In a statement, Biron said he does not see himself as an activist, "but at a time when sexual minorities in Russia face greater adversity, both socially and legally, than at any time in recent memory, I feel compelled to use my unique platform to speak out."

"If my coming out publicly can give hope to anyone, or encourage them to do the same, then the sacrifice of my privacy is worth it," he said.

Russia’s anti-gay crackdown surged in 2012 with the start of the third term of President Vladimir Putin, whose support was bolstered by conservative rhetoric.

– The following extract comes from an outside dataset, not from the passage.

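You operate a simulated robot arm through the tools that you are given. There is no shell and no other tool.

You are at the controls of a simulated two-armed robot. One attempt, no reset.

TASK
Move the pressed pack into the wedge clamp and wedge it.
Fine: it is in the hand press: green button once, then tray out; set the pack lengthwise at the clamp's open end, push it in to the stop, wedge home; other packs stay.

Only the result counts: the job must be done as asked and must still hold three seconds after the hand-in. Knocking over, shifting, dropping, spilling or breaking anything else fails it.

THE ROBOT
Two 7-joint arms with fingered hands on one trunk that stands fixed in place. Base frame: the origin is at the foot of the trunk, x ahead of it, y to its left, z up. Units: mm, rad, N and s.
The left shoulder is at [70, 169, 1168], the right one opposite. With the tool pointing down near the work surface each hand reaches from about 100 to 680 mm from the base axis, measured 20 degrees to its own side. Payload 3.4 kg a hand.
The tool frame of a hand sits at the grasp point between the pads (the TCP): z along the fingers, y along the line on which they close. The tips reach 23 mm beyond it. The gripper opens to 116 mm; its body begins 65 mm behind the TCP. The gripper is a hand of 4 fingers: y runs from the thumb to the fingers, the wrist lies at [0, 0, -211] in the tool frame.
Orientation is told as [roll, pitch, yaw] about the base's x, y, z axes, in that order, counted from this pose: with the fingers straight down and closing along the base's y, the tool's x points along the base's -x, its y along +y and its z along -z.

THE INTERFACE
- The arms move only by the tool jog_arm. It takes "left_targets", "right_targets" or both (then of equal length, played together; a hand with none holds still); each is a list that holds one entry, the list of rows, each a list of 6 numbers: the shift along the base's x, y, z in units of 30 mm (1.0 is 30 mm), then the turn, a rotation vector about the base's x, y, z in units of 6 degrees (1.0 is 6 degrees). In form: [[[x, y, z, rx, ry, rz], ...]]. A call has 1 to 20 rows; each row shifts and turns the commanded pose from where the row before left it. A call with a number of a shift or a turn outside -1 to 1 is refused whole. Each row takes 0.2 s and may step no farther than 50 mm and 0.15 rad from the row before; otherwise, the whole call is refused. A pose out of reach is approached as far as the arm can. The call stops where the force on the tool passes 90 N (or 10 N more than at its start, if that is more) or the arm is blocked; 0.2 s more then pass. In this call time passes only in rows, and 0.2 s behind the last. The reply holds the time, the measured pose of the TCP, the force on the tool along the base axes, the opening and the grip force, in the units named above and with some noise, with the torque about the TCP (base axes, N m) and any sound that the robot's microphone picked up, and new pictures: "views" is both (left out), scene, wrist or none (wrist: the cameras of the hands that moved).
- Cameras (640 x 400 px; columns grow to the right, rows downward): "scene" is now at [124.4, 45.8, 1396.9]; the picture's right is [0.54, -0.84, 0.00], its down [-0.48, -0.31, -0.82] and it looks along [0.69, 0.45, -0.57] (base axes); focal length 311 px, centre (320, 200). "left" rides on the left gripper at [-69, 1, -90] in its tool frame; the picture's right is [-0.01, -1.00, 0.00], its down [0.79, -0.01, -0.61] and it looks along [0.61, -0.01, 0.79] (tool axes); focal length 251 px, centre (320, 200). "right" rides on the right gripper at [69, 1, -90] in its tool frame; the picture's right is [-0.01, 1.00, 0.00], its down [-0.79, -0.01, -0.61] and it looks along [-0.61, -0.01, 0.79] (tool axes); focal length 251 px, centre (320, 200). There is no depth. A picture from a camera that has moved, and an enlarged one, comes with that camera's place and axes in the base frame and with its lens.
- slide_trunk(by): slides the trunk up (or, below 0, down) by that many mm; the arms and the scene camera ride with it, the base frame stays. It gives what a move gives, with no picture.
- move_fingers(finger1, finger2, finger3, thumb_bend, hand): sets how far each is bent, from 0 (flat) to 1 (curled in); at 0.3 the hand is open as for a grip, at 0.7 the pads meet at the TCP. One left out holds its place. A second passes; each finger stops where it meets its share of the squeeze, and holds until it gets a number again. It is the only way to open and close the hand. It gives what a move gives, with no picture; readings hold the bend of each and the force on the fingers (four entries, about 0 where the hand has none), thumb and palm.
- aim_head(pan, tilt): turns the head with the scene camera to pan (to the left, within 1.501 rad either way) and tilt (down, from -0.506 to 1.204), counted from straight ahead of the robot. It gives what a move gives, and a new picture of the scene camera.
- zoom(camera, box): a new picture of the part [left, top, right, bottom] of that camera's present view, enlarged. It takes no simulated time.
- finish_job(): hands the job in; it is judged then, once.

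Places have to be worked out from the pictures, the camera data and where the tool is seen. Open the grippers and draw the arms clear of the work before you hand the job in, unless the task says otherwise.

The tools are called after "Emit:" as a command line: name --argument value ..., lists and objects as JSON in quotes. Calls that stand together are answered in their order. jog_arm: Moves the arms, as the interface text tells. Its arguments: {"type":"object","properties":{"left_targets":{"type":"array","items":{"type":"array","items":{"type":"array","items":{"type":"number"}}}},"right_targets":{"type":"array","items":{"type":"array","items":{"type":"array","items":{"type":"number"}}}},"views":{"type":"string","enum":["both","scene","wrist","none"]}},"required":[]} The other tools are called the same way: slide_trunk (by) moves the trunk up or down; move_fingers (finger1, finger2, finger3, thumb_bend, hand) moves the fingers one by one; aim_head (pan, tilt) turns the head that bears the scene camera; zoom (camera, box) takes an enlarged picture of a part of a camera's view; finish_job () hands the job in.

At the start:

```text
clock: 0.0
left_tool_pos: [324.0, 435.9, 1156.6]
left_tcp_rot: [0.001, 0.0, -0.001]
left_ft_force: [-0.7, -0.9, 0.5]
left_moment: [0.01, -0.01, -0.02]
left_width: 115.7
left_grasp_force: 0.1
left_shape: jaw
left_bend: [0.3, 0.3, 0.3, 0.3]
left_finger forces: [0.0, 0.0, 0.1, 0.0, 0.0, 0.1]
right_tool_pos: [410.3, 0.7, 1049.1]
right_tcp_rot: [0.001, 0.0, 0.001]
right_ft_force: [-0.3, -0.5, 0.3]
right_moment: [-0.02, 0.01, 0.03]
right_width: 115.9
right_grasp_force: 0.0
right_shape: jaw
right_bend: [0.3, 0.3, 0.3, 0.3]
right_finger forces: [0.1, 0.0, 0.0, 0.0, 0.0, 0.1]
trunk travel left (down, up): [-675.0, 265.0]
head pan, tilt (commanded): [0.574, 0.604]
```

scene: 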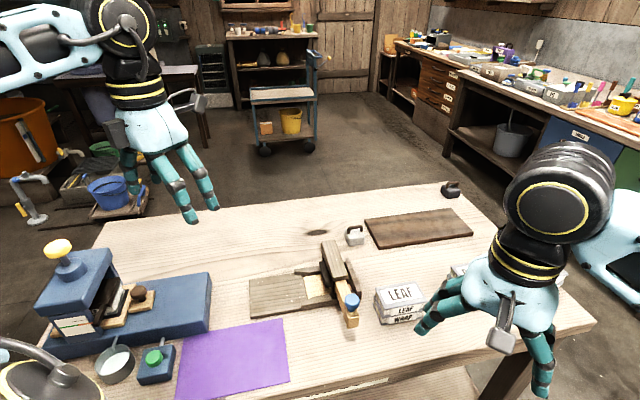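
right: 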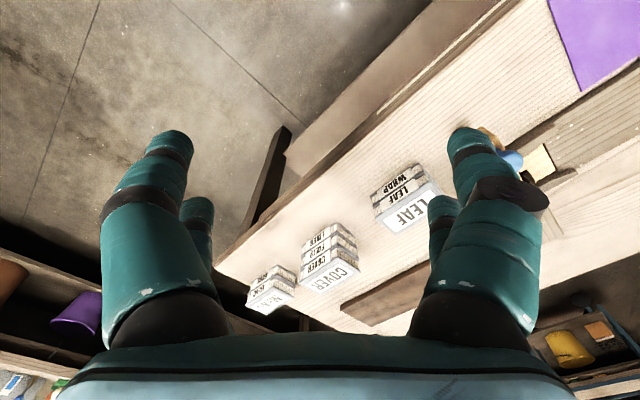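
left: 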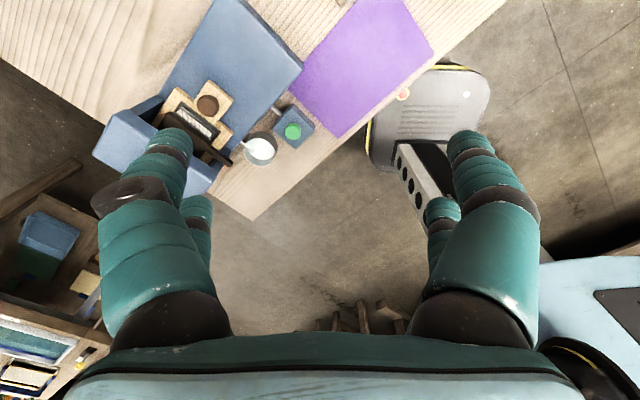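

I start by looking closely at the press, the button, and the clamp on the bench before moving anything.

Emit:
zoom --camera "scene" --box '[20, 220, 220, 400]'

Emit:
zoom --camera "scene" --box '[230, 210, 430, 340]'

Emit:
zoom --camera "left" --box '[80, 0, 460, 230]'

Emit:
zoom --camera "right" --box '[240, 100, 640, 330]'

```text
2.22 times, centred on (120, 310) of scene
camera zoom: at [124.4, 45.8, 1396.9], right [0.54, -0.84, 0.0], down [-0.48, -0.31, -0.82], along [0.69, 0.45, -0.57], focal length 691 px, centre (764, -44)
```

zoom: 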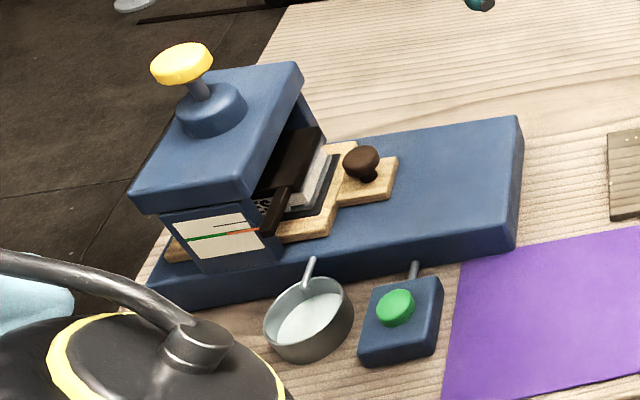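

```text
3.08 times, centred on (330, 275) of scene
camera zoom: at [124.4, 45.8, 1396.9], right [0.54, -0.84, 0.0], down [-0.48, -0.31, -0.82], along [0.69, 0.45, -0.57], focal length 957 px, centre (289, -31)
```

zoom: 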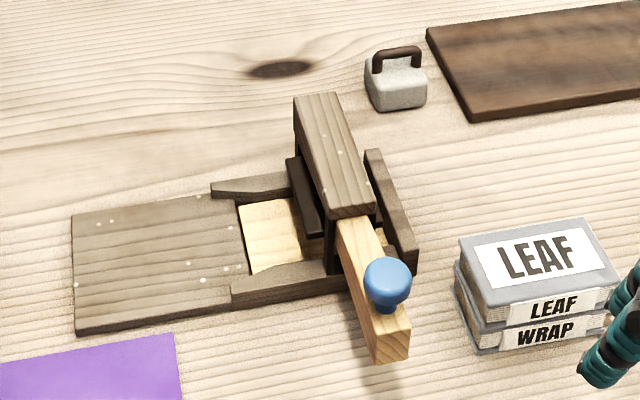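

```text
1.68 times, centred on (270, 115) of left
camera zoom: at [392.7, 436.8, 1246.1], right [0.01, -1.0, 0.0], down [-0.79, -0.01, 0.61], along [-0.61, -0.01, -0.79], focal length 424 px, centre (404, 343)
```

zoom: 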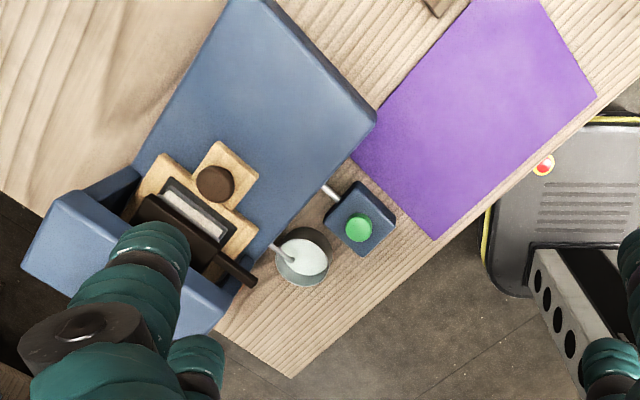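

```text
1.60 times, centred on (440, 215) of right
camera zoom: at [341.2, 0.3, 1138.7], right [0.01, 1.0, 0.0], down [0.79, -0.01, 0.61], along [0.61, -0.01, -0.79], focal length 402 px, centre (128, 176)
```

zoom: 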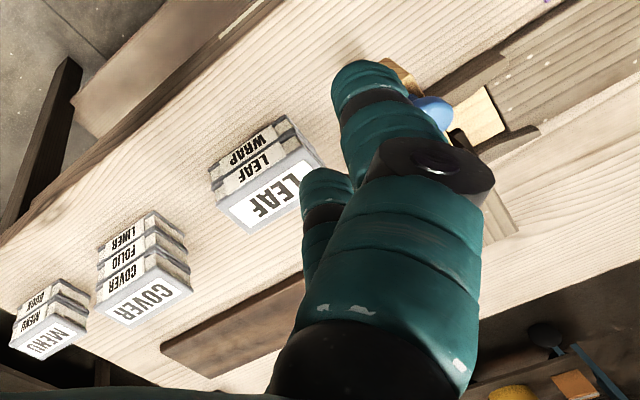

In 2013, the Russian parliament criminalized “gay propaganda among minors,” punishable with hefty fines — and expulsion for foreigners — although Biron has not been threatened so far.

The new law triggered a witch hunt, with religious activists forcibly outing closeted gays, same-sex couples fined or attacked for displays of public affection, and conservative lawmakers filing suits against Madonna and Lady Gaga over “gay propaganda” at their Russian shows.

Ninety-four percent of Russians said they were opposed to “gay propaganda” in a 2012 poll by the independent Levada Center – although 86 percent admit they had never encountered any.

However Biron, whose character is heterosexual but is the child of gay fathers – may still retain his place in Russian hearts.

Russia’s tabloids have yet to attack Biron and a representative of TNT, the Gazprom-controlled channel that airs his show, said the actor’s coming-out will have no impact on his involvement in the series.

Criticism was also hard to find on the show’s social media platforms, which count a combined 2 million followers and where Biron holds a 94-percent popularity ranking.